Nevertheless, Lim said that better palm oil demand from China should be supported by the sustained warmer weather since July. In addition, the analyst noted exports should grow nine per cent m-o-m as stock-up activity is expected to pick up in China ahead of the Moon Cake Festival which falls on September 19.

As for India, Lim added there could be some stronger purchase ahead of a potential hike in import tax.

He further said, “European consumers may have chosen to use more rapeseed oil in view of its declining prices in July while demand from Pakistan may have normalise after the end of pre-Ramadhan stock up activity.”

Apart from that, in a near term, RHB Research analysts noted that besides the peak crop season, the near-term upside to palm oil prices is capped by soybean supply. The research firm added that China’s soybean import continues to rise, indicating an abundance of supply.

“The speculative net long position for soybean is also on a decline, while soybean oil’s spread against palm oil plunged to US$209 per tonne currently from US$282 a month ago,” the analysts explained.

On a positive note, crude oil prices remain stable, which lends support to biodiesel demand. RHB Research’s analysts opined, “We see possible price strength in fourth quarter of 2013 (4Q13), if Indonesia’s production continues to disappoint and biodiesel demand remains strong.”

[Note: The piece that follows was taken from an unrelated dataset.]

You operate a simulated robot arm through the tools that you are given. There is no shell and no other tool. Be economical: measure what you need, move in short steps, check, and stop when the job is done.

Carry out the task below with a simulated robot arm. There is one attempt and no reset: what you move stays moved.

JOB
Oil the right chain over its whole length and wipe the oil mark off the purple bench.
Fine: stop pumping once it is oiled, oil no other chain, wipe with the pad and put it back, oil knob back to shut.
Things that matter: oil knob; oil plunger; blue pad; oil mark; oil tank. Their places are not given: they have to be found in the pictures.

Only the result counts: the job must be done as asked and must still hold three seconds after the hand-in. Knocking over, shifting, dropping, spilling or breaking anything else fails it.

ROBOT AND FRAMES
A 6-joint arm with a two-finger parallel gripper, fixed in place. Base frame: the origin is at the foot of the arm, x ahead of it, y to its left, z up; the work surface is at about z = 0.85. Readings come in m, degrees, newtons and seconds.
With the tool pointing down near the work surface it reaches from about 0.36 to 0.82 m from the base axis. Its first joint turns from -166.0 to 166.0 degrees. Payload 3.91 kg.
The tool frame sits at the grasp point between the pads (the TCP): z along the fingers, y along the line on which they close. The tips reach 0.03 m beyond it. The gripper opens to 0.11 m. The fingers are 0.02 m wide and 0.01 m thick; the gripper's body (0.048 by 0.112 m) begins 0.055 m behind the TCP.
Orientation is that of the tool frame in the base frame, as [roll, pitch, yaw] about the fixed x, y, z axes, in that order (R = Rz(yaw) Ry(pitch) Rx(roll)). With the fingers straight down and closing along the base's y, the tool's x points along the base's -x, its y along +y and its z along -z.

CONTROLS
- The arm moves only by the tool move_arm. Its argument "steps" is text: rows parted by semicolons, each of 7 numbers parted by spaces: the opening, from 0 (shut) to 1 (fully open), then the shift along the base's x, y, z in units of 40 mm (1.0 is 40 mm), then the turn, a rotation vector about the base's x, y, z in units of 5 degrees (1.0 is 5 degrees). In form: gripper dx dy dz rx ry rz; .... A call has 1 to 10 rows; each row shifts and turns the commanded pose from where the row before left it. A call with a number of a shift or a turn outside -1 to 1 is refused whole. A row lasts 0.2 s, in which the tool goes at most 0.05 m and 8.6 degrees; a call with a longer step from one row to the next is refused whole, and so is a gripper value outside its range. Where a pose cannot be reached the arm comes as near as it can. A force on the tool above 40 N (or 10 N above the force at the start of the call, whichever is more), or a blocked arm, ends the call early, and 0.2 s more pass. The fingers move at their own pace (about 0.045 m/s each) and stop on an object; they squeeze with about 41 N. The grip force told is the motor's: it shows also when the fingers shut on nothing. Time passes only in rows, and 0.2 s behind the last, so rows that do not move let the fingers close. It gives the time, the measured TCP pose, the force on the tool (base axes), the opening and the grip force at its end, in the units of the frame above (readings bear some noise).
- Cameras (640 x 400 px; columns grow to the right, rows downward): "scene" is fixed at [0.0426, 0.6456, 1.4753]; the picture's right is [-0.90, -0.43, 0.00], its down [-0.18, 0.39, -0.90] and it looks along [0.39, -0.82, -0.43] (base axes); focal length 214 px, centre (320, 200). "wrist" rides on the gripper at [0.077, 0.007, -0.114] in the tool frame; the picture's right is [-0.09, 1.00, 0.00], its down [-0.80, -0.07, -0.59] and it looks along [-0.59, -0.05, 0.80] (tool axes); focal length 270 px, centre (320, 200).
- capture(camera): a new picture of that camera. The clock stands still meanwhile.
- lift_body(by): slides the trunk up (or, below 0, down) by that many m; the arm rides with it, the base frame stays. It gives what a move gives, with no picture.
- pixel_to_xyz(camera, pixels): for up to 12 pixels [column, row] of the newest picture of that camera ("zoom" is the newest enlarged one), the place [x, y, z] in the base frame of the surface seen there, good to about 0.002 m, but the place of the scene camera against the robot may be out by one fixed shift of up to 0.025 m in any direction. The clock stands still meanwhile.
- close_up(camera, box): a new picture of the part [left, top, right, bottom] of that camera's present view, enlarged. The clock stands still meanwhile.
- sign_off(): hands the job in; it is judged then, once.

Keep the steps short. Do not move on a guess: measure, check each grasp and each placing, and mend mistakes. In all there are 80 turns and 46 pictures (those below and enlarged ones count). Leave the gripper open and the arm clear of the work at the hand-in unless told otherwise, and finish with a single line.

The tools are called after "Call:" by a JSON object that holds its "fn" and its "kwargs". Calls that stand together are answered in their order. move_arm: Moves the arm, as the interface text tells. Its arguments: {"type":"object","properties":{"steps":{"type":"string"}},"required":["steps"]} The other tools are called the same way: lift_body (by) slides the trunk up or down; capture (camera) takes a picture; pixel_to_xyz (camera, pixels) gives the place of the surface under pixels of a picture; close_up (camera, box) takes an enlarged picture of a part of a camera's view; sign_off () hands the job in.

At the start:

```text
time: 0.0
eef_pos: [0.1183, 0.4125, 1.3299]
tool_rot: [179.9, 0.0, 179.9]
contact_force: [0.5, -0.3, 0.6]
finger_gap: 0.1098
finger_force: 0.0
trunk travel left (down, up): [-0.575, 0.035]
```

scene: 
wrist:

Lim, on the other hand, estimated that August 2013 total supply of 1.84 million metric tonne may exceed total demand of 1.75 million metric tonne which should increase inventory level by 0.09 million metric tonne.

“On the supply side, we have assumed seven per cent increase m-o-m to 1.79 million metric tonne in line with seasonal trend.

“However, there is still risk of production coming below our estimate due to the Hari Raya celebrations as harvesting may be affected as plantation workers take long leaves.

“We do not think that the five per cent increase in inventory is a major concern as CPO prices should be supported by strong crude oil prices and a weak ringgit,” Lim said.

Aside from that, analyst Lim noted that the threat of La Nina has subsided as Southern Oscillation Index (SOI) reading has returned to neutral zone after staying in La Nina zone in June and July.

“We gather that the latest value is seven (as of August 11) and this is below the level eight which indicates La Nina weather condition.

“We noticed that the Australian Bureau Of Meteorology tone is now stronger on the possibility of neutral weather condition as it mentioned that ‘the El Nino-Southern Oscillation (ENSO) clearly remains in the neutral phase despite some indicators approaching La Nina thresholds at times in recent months’. Overall, this means limited upside for CPO prices,” Lim explained.